## EXERCISE
Without including any images, repeat the data exactly.

•••

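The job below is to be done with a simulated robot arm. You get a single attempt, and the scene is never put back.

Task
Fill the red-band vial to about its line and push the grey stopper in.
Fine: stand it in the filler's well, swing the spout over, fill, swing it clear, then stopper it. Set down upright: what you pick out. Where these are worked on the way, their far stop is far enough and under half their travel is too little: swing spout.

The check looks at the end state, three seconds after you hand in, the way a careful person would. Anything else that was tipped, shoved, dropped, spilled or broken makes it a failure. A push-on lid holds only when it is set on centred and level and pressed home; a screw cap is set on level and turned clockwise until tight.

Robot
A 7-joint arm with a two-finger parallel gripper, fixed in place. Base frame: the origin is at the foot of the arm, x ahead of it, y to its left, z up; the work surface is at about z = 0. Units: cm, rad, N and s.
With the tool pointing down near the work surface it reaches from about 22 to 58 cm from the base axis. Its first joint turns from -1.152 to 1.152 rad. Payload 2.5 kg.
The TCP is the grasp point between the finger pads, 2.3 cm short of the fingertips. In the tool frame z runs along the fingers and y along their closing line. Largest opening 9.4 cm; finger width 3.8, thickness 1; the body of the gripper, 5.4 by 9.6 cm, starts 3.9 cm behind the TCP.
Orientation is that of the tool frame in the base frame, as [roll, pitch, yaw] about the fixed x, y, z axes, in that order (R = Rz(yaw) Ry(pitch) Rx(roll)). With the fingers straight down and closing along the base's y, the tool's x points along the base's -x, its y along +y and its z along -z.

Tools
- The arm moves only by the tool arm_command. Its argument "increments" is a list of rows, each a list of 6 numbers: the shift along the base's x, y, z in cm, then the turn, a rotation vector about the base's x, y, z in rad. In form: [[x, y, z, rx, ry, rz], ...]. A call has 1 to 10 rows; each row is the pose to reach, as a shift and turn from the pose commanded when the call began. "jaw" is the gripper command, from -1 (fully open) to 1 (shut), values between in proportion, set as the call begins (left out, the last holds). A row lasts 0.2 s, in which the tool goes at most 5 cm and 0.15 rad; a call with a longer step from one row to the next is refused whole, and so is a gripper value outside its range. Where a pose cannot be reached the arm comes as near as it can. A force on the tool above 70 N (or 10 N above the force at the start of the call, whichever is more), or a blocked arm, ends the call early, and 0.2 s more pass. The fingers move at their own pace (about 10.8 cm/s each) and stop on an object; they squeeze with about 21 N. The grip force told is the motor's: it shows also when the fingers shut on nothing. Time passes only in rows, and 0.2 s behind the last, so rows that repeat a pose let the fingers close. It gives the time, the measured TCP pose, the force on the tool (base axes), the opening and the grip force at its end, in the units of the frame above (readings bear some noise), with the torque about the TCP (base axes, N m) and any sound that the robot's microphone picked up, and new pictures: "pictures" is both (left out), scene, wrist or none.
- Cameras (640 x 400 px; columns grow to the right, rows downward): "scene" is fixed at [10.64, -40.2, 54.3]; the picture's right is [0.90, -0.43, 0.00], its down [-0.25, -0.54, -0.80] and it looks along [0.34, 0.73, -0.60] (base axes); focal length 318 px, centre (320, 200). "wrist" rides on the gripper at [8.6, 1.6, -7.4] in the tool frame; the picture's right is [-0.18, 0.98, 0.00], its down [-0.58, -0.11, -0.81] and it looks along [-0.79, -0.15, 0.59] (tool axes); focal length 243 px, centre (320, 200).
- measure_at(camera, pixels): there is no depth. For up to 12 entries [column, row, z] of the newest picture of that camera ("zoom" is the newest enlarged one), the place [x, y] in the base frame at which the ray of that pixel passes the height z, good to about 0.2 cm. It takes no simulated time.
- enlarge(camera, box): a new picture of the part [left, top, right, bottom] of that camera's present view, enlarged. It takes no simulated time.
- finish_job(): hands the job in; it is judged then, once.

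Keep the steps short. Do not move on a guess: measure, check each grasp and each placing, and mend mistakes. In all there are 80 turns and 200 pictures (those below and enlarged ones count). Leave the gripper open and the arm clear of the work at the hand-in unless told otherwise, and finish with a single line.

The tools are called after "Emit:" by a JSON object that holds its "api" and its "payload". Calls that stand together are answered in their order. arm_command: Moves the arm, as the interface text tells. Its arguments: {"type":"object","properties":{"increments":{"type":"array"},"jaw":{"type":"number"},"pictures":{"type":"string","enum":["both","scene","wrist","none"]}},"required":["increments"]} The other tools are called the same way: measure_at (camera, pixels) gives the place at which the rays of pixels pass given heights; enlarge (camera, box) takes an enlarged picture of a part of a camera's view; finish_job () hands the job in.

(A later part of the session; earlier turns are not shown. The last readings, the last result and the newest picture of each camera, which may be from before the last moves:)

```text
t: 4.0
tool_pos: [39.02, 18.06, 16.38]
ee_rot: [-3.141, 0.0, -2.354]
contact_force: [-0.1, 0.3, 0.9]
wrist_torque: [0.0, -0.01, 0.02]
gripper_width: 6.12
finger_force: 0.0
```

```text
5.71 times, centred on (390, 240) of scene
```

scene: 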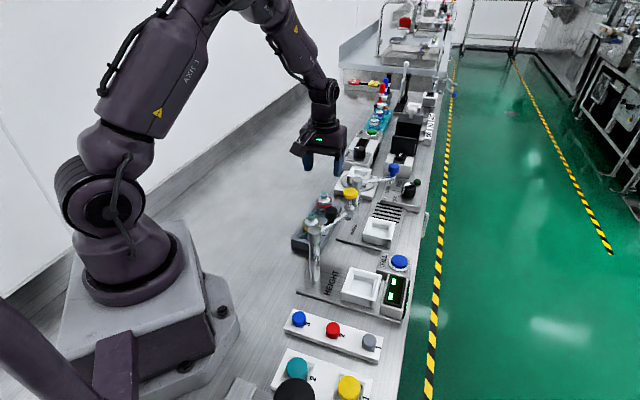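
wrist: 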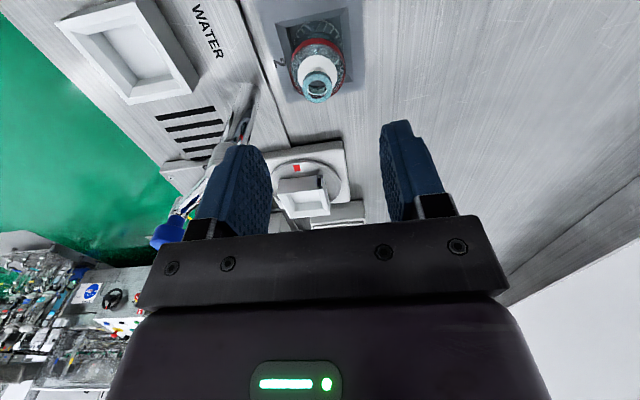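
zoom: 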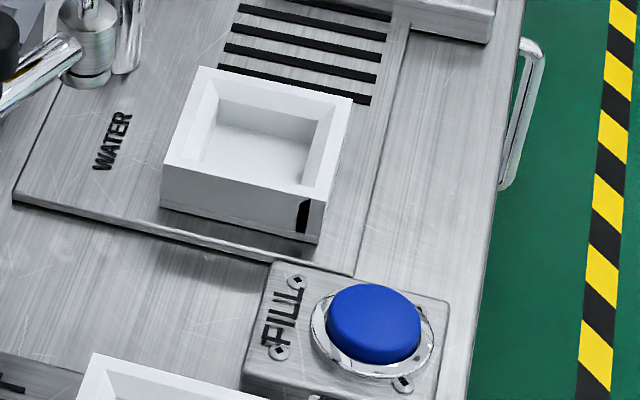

•••

## FULL ANSWER
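The job below is to be done with a simulated robot arm. You get a single attempt, and the scene is never put back.

Task
Fill the red-band vial to about its line and push the grey stopper in.
Fine: stand it in the filler's well, swing the spout over, fill, swing it clear, then stopper it. Set down upright: what you pick out. Where these are worked on the way, their far stop is far enough and under half their travel is too little: swing spout.

The check looks at the end state, three seconds after you hand in, the way a careful person would. Anything else that was tipped, shoved, dropped, spilled or broken makes it a failure. A push-on lid holds only when it is set on centred and level and pressed home; a screw cap is set on level and turned clockwise until tight.

Robot
A 7-joint arm with a two-finger parallel gripper, fixed in place. Base frame: the origin is at the foot of the arm, x ahead of it, y to its left, z up; the work surface is at about z = 0. Units: cm, rad, N and s.
With the tool pointing down near the work surface it reaches from about 22 to 58 cm from the base axis. Its first joint turns from -1.152 to 1.152 rad. Payload 2.5 kg.
The TCP is the grasp point between the finger pads, 2.3 cm short of the fingertips. In the tool frame z runs along the fingers and y along their closing line. Largest opening 9.4 cm; finger width 3.8, thickness 1; the body of the gripper, 5.4 by 9.6 cm, starts 3.9 cm behind the TCP.
Orientation is that of the tool frame in the base frame, as [roll, pitch, yaw] about the fixed x, y, z axes, in that order (R = Rz(yaw) Ry(pitch) Rx(roll)). With the fingers straight down and closing along the base's y, the tool's x points along the base's -x, its y along +y and its z along -z.

Tools
- The arm moves only by the tool arm_command. Its argument "increments" is a list of rows, each a list of 6 numbers: the shift along the base's x, y, z in cm, then the turn, a rotation vector about the base's x, y, z in rad. In form: [[x, y, z, rx, ry, rz], ...]. A call has 1 to 10 rows; each row is the pose to reach, as a shift and turn from the pose commanded when the call began. "jaw" is the gripper command, from -1 (fully open) to 1 (shut), values between in proportion, set as the call begins (left out, the last holds). A row lasts 0.2 s, in which the tool goes at most 5 cm and 0.15 rad; a call with a longer step from one row to the next is refused whole, and so is a gripper value outside its range. Where a pose cannot be reached the arm comes as near as it can. A force on the tool above 70 N (or 10 N above the force at the start of the call, whichever is more), or a blocked arm, ends the call early, and 0.2 s more pass. The fingers move at their own pace (about 10.8 cm/s each) and stop on an object; they squeeze with about 21 N. The grip force told is the motor's: it shows also when the fingers shut on nothing. Time passes only in rows, and 0.2 s behind the last, so rows that repeat a pose let the fingers close. It gives the time, the measured TCP pose, the force on the tool (base axes), the opening and the grip force at its end, in the units of the frame above (readings bear some noise), with the torque about the TCP (base axes, N m) and any sound that the robot's microphone picked up, and new pictures: "pictures" is both (left out), scene, wrist or none.
- Cameras (640 x 400 px; columns grow to the right, rows downward): "scene" is fixed at [10.64, -40.2, 54.3]; the picture's right is [0.90, -0.43, 0.00], its down [-0.25, -0.54, -0.80] and it looks along [0.34, 0.73, -0.60] (base axes); focal length 318 px, centre (320, 200). "wrist" rides on the gripper at [8.6, 1.6, -7.4] in the tool frame; the picture's right is [-0.18, 0.98, 0.00], its down [-0.58, -0.11, -0.81] and it looks along [-0.79, -0.15, 0.59] (tool axes); focal length 243 px, centre (320, 200).
- measure_at(camera, pixels): there is no depth. For up to 12 entries [column, row, z] of the newest picture of that camera ("zoom" is the newest enlarged one), the place [x, y] in the base frame at which the ray of that pixel passes the height z, good to about 0.2 cm. It takes no simulated time.
- enlarge(camera, box): a new picture of the part [left, top, right, bottom] of that camera's present view, enlarged. It takes no simulated time.
- finish_job(): hands the job in; it is judged then, once.

Keep the steps short. Do not move on a guess: measure, check each grasp and each placing, and mend mistakes. In all there are 80 turns and 200 pictures (those below and enlarged ones count). Leave the gripper open and the arm clear of the work at the hand-in unless told otherwise, and finish with a single line.

The tools are called after "Emit:" by a JSON object that holds its "api" and its "payload". Calls that stand together are answered in their order. arm_command: Moves the arm, as the interface text tells. Its arguments: {"type":"object","properties":{"increments":{"type":"array"},"jaw":{"type":"number"},"pictures":{"type":"string","enum":["both","scene","wrist","none"]}},"required":["increments"]} The other tools are called the same way: measure_at (camera, pixels) gives the place at which the rays of pixels pass given heights; enlarge (camera, box) takes an enlarged picture of a part of a camera's view; finish_job () hands the job in.

(A later part of the session; earlier turns are not shown. The last readings, the last result and the newest picture of each camera, which may be from before the last moves:)

```text
t: 4.0
tool_pos: [39.02, 18.06, 16.38]
ee_rot: [-3.141, 0.0, -2.354]
contact_force: [-0.1, 0.3, 0.9]
wrist_torque: [0.0, -0.01, 0.02]
gripper_width: 6.12
finger_force: 0.0
```

```text
5.71 times, centred on (390, 240) of scene
```

scene: 
wrist: 
zoom: 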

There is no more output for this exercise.